The last two years have been particularly traumatic for Andrew, who was diagnosed with lymph cancer in October 2019. But chemotherapy treatment had been successful and by the autumn he was in remission and back at work as a decorator.
“A week before Christmas 2020, I started to feel ill,” says Andrew, from Dartford. “I wasn’t eating and I was losing weight, but I thought it was just the anxiety getting to me. When I was admitted to hospital with Covid I initially responded well to treatment, but then my oxygen levels started to drop and I was taken for a CT scan. That was when I was told that I had a pneuomothorax, which is a split on the lung.”
“I was on my own as this was the height of Covid, with no visitors allowed, so it was a lot to take in. By this point I was crying my eyes out, on the phone to my sister Hannah and my wife Hayley, but I didn’t want to tell my mum or my dad. I couldn’t bring myself to tell them.”

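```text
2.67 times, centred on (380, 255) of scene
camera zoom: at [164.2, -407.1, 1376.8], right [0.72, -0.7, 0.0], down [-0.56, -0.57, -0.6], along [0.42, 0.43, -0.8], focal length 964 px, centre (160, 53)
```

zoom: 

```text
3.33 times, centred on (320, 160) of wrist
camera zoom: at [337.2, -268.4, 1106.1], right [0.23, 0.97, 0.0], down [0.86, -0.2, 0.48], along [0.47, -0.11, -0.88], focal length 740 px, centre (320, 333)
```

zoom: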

Andrew deteriorated fast and in early January was taken to ICU and put into a coma for five and a half weeks. On 21 January, medical staff called his family to say that he was gravely ill. He managed to pull through and came out of the coma, although he remained in ICU on a ventilator to help him breathe. In February the medics told his family that his lungs had deteriorated to such an extent that they might have to consider turning the machine off.
Fortunately, over the next few months, Andrew’s lungs improved and he was able to come off the ventilator in June 2021.
Andrew’s family, including his wife Hayley and sons Jack, six, and Joshua, three, were able to visit, although he could only communicate by pointing a stick at letters on a board. Being on a ventilator in ICU for so long meant that Andrew had to learn to talk and walk again. He started rehabilitation with Becky, his physiotherapist, and Farah, his speech and language therapist. It was a slow and arduous journey.
“I kept thinking ‘why me?’,” says Andrew. “It was very hard to stay positive. But I remembered how when I was going through my chemotherapy I was told to look forward, set myself little goals and when I’d achieved them set myself another one. So that’s what I did.”
He was slowly getting better when suddenly his left lung, and a third of his right lung, collapsed again. He was again put into an induced coma.
“I came around with tubes down my throat again,” says Andrew. “I was so upset. I’d been doing so well and it seemed like it was all for nothing.”
But from then on Andrew made huge progress and, after eight months in ICU, he was eventually moved to a ward, where he spent a further two months. About two weeks before his discharge, his occupational therapist took him home for a few hours to see how he was in his own environment.
“It went really well so it gave me a big confidence boost,” says Andrew. “I was very nervous about going home having spent so long in hospital.”
Many staff – doctors, nurses, physios and speech and language therapists – got to know Andrew during his stay, and they all turned out to say goodbye on 21 October.
“The care has been fantastic,” says Andrew “but my journey is nowhere near finished yet. Going home is one major goal, but then that just starts another road in my recovery. I started walking just four weeks ago, and my next goal is to walk to my son’s school and back by Christmas.”
Dr Dan Harding, Consultant in Intensive Care Medicine, says: “We are all really proud and pleased that Andrew has finally been able to go home after 10 months in hospital. He was one of the sickest Covid patients we’ve seen, so to see him walking out of the hospital with his family was a very happy and emotional day for me and all the other staff involved in his care.”